Raw data →
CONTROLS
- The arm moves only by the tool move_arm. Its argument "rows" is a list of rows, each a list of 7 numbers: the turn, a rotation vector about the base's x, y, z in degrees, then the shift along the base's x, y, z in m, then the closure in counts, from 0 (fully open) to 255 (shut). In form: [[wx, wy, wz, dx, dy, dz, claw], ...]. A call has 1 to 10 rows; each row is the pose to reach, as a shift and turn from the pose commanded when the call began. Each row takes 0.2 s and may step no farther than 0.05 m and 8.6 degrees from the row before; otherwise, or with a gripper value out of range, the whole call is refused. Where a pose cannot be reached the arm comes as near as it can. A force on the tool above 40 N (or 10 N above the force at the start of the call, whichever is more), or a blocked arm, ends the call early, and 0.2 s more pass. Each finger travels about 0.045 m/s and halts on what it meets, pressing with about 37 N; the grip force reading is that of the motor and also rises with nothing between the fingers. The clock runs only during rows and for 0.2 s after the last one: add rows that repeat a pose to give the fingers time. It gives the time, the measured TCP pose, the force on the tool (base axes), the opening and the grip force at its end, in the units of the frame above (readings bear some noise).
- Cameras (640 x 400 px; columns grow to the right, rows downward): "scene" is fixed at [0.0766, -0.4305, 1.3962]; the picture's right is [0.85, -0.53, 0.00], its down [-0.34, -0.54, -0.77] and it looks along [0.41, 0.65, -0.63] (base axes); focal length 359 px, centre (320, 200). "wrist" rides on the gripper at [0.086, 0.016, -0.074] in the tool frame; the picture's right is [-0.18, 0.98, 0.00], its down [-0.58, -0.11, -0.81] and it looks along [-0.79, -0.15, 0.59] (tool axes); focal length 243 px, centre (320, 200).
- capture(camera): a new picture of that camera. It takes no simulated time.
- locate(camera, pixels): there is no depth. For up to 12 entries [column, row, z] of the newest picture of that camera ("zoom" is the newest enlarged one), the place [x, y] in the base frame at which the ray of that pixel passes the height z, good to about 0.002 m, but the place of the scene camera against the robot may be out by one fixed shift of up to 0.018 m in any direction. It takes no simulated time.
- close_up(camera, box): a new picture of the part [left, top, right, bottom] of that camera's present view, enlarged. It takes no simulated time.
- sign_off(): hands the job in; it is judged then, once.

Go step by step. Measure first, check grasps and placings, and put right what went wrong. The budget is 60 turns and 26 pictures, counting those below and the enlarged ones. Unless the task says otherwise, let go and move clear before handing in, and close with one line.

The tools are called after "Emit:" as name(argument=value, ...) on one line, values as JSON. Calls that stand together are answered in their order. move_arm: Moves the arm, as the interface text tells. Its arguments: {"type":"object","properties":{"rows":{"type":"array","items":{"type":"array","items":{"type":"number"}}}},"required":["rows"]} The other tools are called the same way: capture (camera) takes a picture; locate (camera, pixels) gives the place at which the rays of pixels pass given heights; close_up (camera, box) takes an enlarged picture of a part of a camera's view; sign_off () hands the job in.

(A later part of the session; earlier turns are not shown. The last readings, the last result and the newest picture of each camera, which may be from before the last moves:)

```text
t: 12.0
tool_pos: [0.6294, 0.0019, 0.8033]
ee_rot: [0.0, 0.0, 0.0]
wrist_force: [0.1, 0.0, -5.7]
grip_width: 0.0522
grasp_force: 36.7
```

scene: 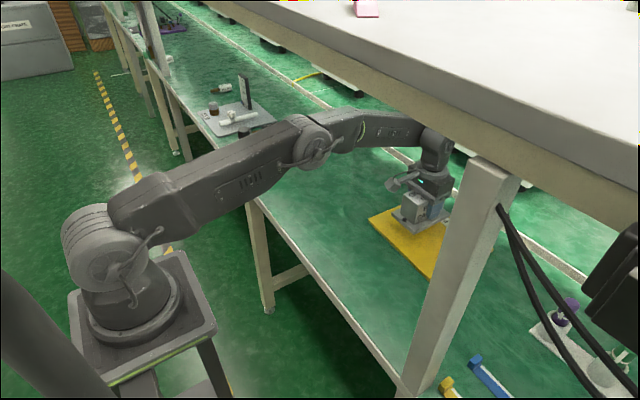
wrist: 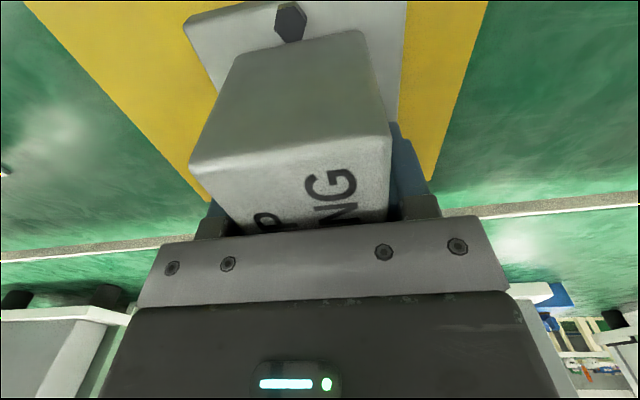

The problem →
Repeat word for word the lines from the line with "- Cameras (640" to the line with "- capture(camera): a", both lines included.

Correct result →
- Cameras (640 x 400 px; columns grow to the right, rows downward): "scene" is fixed at [0.0766, -0.4305, 1.3962]; the picture's right is [0.85, -0.53, 0.00], its down [-0.34, -0.54, -0.77] and it looks along [0.41, 0.65, -0.63] (base axes); focal length 359 px, centre (320, 200). "wrist" rides on the gripper at [0.086, 0.016, -0.074] in the tool frame; the picture's right is [-0.18, 0.98, 0.00], its down [-0.58, -0.11, -0.81] and it looks along [-0.79, -0.15, 0.59] (tool axes); focal length 243 px, centre (320, 200).
- capture(camera): a new picture of that camera. It takes no simulated time.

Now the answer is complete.